I must say that my French was completely inadequate for this place. How does one say "cumin infused foam" in French...?
Anyhow, as most times when I eat at -- for lack of a better word -- haute cuisine restaurants, I leave with bits and pieces of impressions. I loved the snail ravioli, some sort of fabulous salt foam, what they described simply as 'fruit salad' in a shot glass, the Grand Marnier souffle, and the St. Marcellin cheese. The veal and lamb dishes were also very good. The service (on Sunday) was very good but not exceptional -- but if I spoke better French, I am sure it would have gone smoother.
Anyhow, we will see how it stacks up to other places recommended, but it was nice to jump right in and start eating.
Has anyone tried this place before?
never heard of it, but sounds delightful. The view from Villa Florentine is certainly spectacular, but I found the meal I had there (albeit several years ago) just not up to the prices they charged.

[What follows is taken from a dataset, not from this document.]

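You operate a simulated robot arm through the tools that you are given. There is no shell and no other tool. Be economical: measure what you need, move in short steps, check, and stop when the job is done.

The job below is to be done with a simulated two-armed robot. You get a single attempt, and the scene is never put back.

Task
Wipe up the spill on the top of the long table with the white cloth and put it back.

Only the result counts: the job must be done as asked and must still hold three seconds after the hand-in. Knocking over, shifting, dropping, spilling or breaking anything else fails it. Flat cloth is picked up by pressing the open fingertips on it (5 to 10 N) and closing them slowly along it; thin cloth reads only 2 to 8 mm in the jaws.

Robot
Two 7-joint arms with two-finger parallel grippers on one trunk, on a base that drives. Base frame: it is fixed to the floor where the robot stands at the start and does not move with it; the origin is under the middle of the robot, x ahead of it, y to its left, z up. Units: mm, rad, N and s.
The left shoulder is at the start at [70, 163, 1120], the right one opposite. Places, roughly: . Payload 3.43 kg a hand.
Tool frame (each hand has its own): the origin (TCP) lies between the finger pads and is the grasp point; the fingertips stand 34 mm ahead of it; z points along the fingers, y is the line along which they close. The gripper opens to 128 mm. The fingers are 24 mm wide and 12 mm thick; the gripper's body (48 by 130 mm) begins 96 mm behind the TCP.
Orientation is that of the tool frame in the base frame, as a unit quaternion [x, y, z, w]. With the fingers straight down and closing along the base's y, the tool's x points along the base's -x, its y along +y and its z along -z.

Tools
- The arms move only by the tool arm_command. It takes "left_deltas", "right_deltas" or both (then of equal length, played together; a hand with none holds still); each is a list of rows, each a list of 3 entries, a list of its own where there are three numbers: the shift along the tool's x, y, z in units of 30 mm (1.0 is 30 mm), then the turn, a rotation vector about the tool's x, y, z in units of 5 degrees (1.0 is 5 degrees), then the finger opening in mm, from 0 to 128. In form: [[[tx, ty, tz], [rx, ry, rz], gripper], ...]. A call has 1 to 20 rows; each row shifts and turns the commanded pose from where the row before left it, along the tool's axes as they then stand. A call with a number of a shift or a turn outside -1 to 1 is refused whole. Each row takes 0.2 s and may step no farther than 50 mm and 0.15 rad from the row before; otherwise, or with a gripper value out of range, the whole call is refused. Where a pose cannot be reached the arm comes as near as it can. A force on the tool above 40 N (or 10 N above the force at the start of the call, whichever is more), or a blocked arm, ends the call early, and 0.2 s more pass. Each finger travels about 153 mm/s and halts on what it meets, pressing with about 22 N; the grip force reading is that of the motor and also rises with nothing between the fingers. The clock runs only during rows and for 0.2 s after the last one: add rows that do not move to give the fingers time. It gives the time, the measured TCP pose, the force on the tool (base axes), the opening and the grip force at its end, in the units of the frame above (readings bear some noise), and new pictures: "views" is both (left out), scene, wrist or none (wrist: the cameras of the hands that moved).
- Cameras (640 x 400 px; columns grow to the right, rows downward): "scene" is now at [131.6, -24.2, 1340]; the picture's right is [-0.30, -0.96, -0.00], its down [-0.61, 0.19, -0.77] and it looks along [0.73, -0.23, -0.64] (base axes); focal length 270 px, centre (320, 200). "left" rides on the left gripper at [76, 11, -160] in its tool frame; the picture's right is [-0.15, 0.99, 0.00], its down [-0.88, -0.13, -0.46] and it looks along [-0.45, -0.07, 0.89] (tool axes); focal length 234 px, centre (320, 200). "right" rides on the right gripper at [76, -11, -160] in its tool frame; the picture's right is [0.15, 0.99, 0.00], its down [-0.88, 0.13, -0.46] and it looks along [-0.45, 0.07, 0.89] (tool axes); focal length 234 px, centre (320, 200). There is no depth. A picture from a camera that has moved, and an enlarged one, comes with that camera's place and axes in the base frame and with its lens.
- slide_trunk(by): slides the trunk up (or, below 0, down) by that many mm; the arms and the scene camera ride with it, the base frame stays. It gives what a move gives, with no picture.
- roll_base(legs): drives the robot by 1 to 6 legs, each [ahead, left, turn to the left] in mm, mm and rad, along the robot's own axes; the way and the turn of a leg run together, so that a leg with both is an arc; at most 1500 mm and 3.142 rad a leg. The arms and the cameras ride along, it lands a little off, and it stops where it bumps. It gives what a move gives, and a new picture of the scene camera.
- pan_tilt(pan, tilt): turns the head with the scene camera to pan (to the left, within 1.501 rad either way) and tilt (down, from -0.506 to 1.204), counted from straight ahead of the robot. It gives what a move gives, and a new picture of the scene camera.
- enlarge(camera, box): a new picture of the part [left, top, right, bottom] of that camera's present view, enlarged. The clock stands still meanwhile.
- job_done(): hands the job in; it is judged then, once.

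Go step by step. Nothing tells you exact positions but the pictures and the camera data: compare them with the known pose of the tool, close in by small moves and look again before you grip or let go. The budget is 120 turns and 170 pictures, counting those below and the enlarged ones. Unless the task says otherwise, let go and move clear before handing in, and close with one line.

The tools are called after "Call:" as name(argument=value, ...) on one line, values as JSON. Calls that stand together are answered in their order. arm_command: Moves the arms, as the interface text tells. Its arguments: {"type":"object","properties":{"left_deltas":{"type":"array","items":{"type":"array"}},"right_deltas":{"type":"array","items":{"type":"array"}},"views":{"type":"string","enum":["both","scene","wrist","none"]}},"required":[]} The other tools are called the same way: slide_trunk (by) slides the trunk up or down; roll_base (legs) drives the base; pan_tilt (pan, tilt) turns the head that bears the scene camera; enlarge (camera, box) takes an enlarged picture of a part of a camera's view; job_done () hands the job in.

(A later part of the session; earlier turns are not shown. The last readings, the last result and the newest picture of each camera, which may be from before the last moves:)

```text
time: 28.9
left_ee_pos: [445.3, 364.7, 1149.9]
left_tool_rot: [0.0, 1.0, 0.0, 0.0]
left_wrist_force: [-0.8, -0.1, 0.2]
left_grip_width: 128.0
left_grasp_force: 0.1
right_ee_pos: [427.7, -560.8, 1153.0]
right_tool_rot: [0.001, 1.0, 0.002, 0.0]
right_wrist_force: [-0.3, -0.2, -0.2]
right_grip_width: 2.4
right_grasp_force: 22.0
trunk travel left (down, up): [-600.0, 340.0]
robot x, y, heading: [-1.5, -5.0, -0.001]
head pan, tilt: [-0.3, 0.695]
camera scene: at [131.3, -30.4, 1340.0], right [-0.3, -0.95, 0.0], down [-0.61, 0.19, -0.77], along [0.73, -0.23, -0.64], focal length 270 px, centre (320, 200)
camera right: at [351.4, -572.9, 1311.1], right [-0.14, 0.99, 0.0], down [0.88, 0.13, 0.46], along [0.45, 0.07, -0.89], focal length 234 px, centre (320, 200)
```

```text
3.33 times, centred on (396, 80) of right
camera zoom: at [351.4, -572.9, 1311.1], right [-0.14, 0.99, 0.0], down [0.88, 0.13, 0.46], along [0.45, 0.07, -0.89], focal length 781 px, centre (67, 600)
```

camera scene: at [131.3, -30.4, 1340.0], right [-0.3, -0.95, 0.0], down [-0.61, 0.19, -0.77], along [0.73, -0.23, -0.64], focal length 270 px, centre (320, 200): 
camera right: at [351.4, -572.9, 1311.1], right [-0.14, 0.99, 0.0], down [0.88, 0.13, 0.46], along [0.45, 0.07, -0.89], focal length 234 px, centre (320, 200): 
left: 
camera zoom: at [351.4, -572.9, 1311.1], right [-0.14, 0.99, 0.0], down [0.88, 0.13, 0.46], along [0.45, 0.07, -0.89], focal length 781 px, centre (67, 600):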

BTW, be sure to ask where the St. Marcellin comes from each time you order it in a restaurant. Renée and Renée Richard are the best affineurs of this cheese. And wait until you taste with the mère at their stand at Les Halles. She's a true Lyon legend.
What are the best answers when I ask where the cheese came from? Just Rennee or are there others.
Today I ate at Les Adrets and La Voûte Chez Léa. Both were excellent meals. The sauce on the vinegar chicken was amazing and the Lyonnaise salad was top notch. The service at Les Adrets was so-so, but the food was excellent.